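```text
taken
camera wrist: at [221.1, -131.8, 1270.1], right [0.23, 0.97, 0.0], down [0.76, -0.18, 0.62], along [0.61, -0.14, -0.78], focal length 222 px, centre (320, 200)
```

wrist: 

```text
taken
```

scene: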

···

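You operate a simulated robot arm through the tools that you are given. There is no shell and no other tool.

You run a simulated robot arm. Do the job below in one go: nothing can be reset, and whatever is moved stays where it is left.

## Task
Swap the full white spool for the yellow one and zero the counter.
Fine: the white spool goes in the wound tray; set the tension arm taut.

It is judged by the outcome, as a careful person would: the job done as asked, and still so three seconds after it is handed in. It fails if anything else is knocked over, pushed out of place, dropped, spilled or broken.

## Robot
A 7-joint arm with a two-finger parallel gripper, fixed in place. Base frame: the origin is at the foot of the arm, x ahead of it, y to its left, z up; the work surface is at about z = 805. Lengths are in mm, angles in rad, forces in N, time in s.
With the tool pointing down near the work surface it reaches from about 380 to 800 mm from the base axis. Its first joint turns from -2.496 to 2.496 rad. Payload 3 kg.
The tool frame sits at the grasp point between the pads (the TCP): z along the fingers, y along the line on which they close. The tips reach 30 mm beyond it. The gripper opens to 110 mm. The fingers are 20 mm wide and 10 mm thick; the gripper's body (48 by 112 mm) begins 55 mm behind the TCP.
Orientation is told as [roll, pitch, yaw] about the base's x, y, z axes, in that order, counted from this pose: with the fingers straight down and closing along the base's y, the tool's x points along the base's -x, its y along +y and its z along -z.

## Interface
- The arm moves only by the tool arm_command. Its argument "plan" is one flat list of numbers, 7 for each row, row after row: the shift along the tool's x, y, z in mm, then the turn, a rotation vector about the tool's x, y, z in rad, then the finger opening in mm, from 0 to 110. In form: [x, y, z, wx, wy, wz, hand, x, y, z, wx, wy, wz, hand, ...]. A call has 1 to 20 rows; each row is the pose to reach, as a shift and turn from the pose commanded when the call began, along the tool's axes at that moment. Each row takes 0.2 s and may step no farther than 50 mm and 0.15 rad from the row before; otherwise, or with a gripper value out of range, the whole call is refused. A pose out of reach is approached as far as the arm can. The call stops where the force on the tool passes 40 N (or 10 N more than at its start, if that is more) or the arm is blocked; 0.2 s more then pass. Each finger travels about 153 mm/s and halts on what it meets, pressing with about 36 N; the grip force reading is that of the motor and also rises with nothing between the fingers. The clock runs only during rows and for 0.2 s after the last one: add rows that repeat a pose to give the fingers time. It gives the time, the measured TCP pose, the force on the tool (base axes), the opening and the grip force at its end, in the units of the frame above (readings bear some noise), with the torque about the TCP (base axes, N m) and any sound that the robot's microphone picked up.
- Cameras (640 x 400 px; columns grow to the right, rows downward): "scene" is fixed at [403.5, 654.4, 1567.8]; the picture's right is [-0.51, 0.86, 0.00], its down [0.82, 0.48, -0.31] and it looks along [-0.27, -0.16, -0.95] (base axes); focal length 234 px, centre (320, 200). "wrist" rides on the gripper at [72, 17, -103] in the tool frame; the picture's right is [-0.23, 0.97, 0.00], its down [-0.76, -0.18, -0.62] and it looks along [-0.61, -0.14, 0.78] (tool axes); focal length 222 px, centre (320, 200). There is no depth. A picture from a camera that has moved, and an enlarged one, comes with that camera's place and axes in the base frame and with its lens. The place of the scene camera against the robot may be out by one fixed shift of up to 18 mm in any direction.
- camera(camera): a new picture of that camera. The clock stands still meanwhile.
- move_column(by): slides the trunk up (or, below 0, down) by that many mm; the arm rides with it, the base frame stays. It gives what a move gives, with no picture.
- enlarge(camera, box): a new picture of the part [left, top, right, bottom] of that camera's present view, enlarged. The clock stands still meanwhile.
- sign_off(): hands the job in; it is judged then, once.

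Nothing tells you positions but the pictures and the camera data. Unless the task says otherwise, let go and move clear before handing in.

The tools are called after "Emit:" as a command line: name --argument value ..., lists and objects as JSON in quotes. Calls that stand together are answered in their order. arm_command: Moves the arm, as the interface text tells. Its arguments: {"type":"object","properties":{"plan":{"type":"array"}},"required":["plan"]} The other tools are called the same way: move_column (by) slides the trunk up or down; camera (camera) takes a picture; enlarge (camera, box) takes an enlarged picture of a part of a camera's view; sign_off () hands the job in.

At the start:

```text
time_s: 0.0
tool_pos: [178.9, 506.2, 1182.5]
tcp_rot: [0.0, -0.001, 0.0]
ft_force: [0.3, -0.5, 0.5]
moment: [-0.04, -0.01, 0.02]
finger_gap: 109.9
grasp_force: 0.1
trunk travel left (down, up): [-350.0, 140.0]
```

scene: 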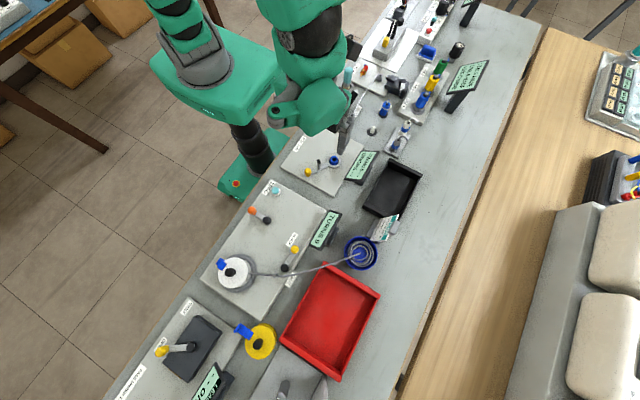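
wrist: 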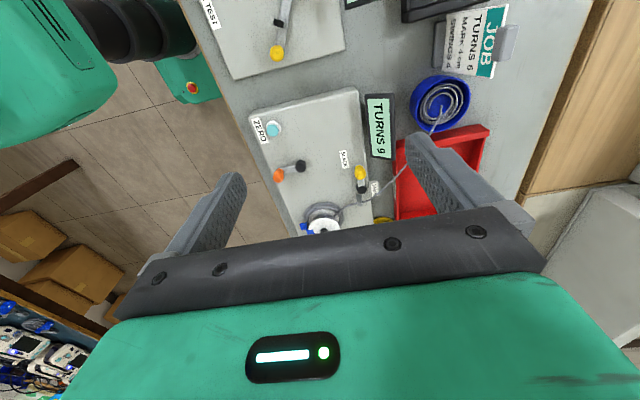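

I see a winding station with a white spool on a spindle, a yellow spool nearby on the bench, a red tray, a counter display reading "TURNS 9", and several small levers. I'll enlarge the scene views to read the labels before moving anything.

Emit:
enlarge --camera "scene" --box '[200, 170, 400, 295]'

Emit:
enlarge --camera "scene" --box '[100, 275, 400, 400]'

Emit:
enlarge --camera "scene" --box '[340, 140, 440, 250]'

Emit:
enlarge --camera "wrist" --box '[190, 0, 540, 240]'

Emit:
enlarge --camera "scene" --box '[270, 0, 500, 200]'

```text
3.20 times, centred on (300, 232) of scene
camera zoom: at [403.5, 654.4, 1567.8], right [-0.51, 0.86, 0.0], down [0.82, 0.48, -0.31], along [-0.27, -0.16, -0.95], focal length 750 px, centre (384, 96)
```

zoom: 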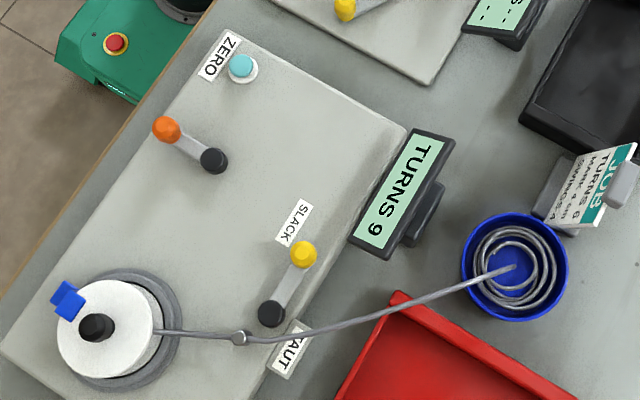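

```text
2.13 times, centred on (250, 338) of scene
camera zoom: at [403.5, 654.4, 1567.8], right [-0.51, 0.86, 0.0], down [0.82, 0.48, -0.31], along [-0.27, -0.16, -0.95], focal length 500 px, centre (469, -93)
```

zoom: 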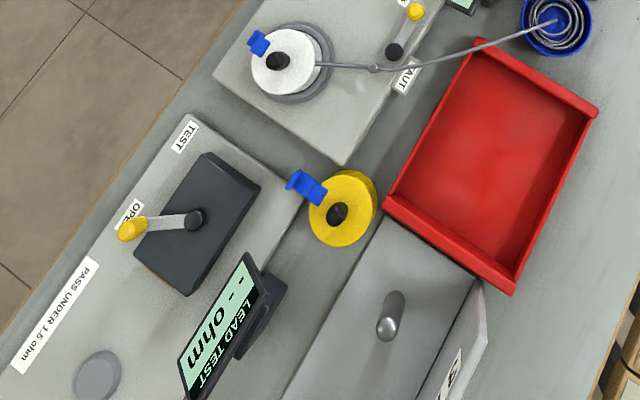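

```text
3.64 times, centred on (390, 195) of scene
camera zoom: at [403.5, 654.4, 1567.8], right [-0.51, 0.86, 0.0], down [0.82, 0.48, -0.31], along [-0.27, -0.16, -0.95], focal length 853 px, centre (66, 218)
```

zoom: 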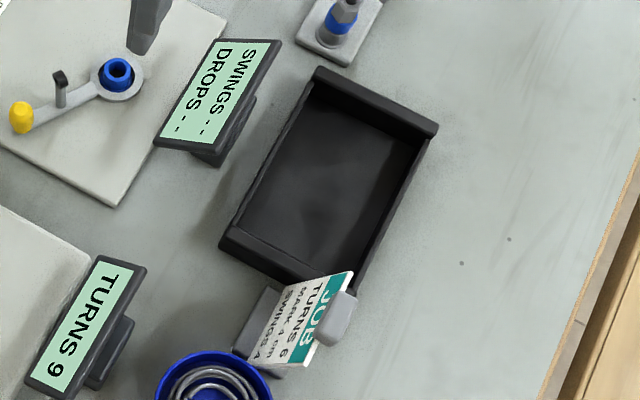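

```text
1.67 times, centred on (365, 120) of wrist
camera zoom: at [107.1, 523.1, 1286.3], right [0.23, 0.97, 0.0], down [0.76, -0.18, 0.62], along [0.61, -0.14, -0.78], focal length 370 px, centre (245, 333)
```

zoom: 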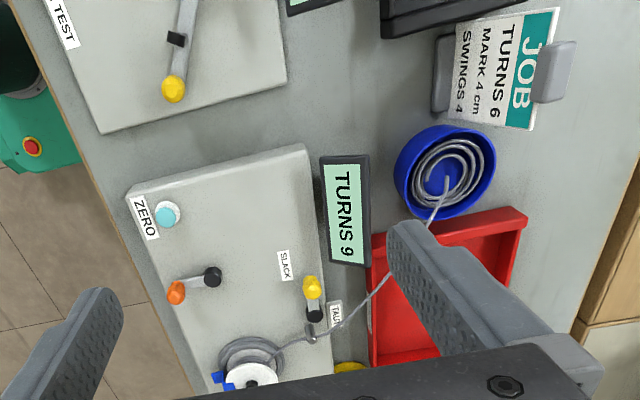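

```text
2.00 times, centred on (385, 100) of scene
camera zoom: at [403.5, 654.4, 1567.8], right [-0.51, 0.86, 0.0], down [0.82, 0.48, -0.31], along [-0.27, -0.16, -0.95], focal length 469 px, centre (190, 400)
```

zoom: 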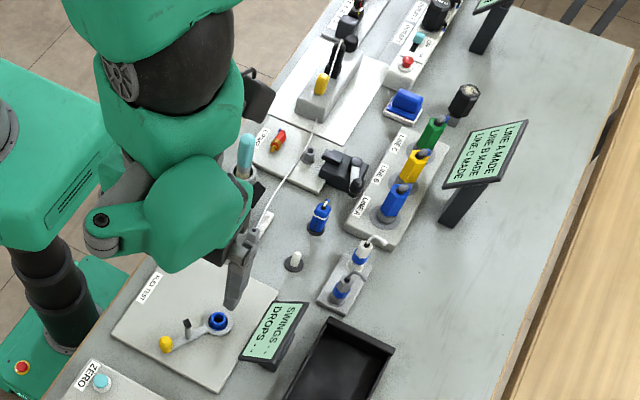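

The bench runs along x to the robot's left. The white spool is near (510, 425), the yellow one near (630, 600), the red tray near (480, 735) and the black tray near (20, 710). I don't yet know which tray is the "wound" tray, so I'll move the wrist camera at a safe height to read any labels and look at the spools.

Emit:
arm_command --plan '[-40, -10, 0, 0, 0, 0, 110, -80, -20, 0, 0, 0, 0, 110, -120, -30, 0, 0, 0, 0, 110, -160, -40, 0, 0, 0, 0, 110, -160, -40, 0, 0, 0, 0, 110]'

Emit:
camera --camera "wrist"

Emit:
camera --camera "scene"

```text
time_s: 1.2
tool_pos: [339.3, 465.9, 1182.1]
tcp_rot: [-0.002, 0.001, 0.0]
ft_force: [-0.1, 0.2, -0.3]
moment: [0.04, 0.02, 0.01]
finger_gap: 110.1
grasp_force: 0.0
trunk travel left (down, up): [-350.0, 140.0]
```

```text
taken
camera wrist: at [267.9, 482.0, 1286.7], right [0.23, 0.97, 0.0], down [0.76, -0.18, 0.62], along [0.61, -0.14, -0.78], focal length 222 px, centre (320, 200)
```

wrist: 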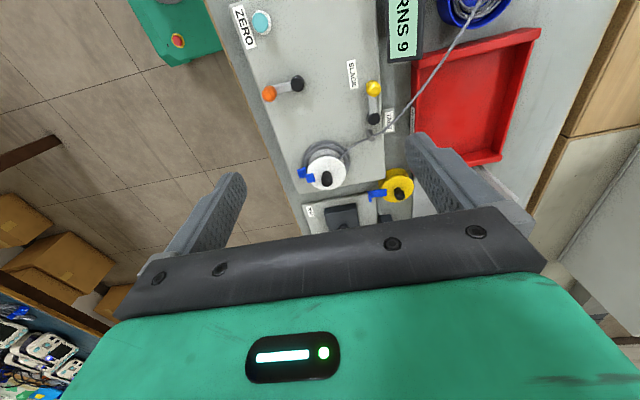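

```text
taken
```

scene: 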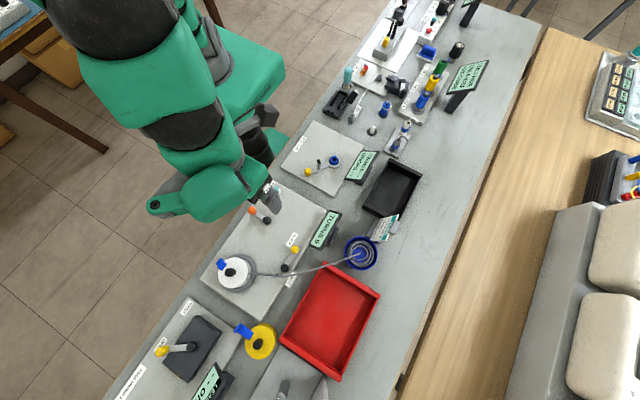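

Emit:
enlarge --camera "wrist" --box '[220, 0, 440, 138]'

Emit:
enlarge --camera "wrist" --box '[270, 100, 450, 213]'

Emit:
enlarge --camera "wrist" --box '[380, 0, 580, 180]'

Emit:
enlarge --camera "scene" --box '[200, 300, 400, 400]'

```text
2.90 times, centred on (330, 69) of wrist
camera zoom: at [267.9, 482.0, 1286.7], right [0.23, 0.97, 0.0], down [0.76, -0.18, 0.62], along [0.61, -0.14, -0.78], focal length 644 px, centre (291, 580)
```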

···

Return solely the number of lines in the data that include the word "still".

3